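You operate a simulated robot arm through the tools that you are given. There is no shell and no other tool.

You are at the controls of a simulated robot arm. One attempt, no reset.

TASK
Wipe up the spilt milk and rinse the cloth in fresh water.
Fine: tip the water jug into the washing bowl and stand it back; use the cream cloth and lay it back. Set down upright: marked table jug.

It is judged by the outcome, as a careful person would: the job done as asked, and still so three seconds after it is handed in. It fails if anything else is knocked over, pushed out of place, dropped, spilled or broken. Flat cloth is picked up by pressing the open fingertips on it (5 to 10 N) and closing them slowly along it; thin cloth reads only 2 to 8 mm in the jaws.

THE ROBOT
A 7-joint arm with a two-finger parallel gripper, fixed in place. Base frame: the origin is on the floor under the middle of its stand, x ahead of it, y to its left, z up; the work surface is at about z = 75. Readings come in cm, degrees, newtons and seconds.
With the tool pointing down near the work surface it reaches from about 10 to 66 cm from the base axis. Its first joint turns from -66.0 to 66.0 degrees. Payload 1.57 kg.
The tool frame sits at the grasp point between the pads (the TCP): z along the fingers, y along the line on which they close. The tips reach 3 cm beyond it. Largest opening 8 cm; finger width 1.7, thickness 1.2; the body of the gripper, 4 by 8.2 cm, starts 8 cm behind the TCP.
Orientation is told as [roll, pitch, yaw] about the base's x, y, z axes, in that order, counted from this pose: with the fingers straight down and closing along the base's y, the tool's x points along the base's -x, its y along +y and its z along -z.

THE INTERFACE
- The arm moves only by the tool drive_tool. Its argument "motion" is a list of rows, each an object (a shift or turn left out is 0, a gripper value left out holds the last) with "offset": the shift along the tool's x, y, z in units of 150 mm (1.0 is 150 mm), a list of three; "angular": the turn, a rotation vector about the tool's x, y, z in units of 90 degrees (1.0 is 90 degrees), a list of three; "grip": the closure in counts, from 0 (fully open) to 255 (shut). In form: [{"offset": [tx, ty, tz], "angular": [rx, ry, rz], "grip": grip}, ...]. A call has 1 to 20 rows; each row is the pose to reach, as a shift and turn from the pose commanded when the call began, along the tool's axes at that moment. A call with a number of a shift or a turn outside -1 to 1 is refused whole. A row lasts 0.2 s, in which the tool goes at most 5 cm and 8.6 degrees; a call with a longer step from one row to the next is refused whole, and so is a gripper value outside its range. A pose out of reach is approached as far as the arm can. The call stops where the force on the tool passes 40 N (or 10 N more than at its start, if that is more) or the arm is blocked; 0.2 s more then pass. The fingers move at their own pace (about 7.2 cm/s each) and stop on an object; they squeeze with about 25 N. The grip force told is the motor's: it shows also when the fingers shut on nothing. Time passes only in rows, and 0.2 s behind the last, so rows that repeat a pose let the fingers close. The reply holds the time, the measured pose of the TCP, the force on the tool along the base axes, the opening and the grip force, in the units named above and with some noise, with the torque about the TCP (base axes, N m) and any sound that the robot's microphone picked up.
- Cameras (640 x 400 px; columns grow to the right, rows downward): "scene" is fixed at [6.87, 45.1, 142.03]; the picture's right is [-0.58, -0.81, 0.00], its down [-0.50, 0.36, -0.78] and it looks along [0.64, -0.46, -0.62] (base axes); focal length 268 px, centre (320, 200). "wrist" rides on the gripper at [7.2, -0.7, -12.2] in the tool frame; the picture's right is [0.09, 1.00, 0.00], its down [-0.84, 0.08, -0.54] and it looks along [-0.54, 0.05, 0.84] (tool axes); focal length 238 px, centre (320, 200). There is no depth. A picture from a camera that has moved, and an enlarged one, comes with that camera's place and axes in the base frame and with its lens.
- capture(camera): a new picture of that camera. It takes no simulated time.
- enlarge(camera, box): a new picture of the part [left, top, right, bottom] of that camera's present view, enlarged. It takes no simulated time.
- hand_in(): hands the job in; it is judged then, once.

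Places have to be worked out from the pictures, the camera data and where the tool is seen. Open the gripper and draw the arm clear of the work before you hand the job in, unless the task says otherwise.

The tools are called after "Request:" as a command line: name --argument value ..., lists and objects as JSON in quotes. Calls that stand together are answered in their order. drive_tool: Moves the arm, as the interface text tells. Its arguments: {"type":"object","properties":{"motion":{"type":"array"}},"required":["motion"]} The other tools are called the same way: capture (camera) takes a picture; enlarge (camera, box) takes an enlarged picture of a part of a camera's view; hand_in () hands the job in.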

● **Problem**
Make an exact copy of every line from the one with "- Cameras (640" to the end of the data, with the first and last of those lines included.

● **Exercise result**
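- Cameras (640 x 400 px; columns grow to the right, rows downward): "scene" is fixed at [6.87, 45.1, 142.03]; the picture's right is [-0.58, -0.81, 0.00], its down [-0.50, 0.36, -0.78] and it looks along [0.64, -0.46, -0.62] (base axes); focal length 268 px, centre (320, 200). "wrist" rides on the gripper at [7.2, -0.7, -12.2] in the tool frame; the picture's right is [0.09, 1.00, 0.00], its down [-0.84, 0.08, -0.54] and it looks along [-0.54, 0.05, 0.84] (tool axes); focal length 238 px, centre (320, 200). There is no depth. A picture from a camera that has moved, and an enlarged one, comes with that camera's place and axes in the base frame and with its lens.
- capture(camera): a new picture of that camera. It takes no simulated time.
- enlarge(camera, box): a new picture of the part [left, top, right, bottom] of that camera's present view, enlarged. It takes no simulated time.
- hand_in(): hands the job in; it is judged then, once.

Places have to be worked out from the pictures, the camera data and where the tool is seen. Open the gripper and draw the arm clear of the work before you hand the job in, unless the task says otherwise.

The tools are called after "Request:" as a command line: name --argument value ..., lists and objects as JSON in quotes. Calls that stand together are answered in their order. drive_tool: Moves the arm, as the interface text tells. Its arguments: {"type":"object","properties":{"motion":{"type":"array"}},"required":["motion"]} The other tools are called the same way: capture (camera) takes a picture; enlarge (camera, box) takes an enlarged picture of a part of a camera's view; hand_in () hands the job in.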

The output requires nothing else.